Tracing the Evolution of $Ω_m(z)$ over the Last 10 Billion Years with Non-parametric Methods

Abstract

We investigate the redshift evolution of the matter density parameter, $Ω_m(z)$, using galaxy cluster gas mass fraction measurements combined with cosmic chronometer $H(z)$ data and type Ia supernova luminosity distances. Our approach employs Gaussian Process Regression to reconstruct $Ω_m(z)$ in a non-parametric way, remaining only weakly dependent on a specific background cosmology. The reconstructed evolution is consistent with the standard $ρ_m \propto (1+z)^3$ scaling predicted by the $Λ$CDM model. We obtain $Ω_{m0}=0.296 \pm 0.044$ from the 44-cluster sample, and $Ω_{m0}=0.271 \pm 0.016$, $0.253 \pm 0.017$, and $0.210 \pm 0.013$ for the 103-cluster compilation, depending on the assumed mass calibration. While $Ω_m(z)$ follows the expected redshift behaviour, the inferred value of $Ω_{m0}$ shows a strong dependence on the cluster mass calibration. Within this framework, mass bias emerges as the dominant source of uncertainty, exceeding statistical errors.

Figures (5)

• Figure 1: Gaussian Process reconstructions of cosmological observables.
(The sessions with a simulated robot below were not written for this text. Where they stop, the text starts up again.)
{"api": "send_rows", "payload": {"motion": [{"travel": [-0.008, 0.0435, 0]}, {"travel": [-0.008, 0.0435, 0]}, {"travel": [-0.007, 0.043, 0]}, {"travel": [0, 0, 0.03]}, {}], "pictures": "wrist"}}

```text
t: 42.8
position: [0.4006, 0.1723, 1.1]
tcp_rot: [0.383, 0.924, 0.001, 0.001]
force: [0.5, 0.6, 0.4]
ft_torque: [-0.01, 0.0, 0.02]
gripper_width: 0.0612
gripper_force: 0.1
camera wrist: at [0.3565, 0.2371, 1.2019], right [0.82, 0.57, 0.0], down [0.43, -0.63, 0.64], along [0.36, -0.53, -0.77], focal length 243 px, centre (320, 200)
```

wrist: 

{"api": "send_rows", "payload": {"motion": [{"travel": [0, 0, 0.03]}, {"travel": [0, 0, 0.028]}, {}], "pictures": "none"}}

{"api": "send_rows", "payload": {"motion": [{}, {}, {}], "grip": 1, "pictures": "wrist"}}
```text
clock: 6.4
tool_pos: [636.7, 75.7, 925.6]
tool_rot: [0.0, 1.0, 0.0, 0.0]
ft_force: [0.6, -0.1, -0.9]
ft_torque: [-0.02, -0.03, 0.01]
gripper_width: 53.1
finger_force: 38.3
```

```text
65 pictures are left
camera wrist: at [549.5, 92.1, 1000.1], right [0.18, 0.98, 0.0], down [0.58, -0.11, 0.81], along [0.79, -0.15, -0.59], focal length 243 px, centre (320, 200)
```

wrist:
Left: $H(z)$ reconstructed from 32 cosmic chronometer measurements Moresco:2022phi. Right: luminosity distance $D_L(z)$ reconstructed from the binned Union3 dataset Rubin:2023jdq. Shaded regions represent the $1\sigma$ and $2\sigma$ confidence intervals.
• Figure 2: Gas mass fraction ($f_{\rm gas}$) measurements for the cluster samples. The left panel corresponds to the 44-cluster sample, while the right panel shows the 103-cluster sample.
• Figure 3: Reconstruction of the matter density parameter $\Omega_m(z)$ from the 44-cluster $f_{\rm gas}$ sample. The shaded regions represent the $1\sigma$ and $2\sigma$ confidence levels, and the dashed line corresponds to the $\Lambda$CDM prediction.
• Figure 4: Reconstruction of $\Omega_m(z)$ from the 103-cluster $f_{\rm gas}$ sample for different mass calibration schemes. Top left: $K^{\mathrm{CCCP}}$. Top right: $K^{\mathrm{CLASH}}$. Bottom: $K^{\mathrm{CMB}}$.
• Figure 5: One-dimensional posterior distributions of $\Omega_{m0}$ derived from Gaussian Process reconstructions of $\Omega_m(z)$, highlighting the impact of different cluster samples and mass calibration schemes.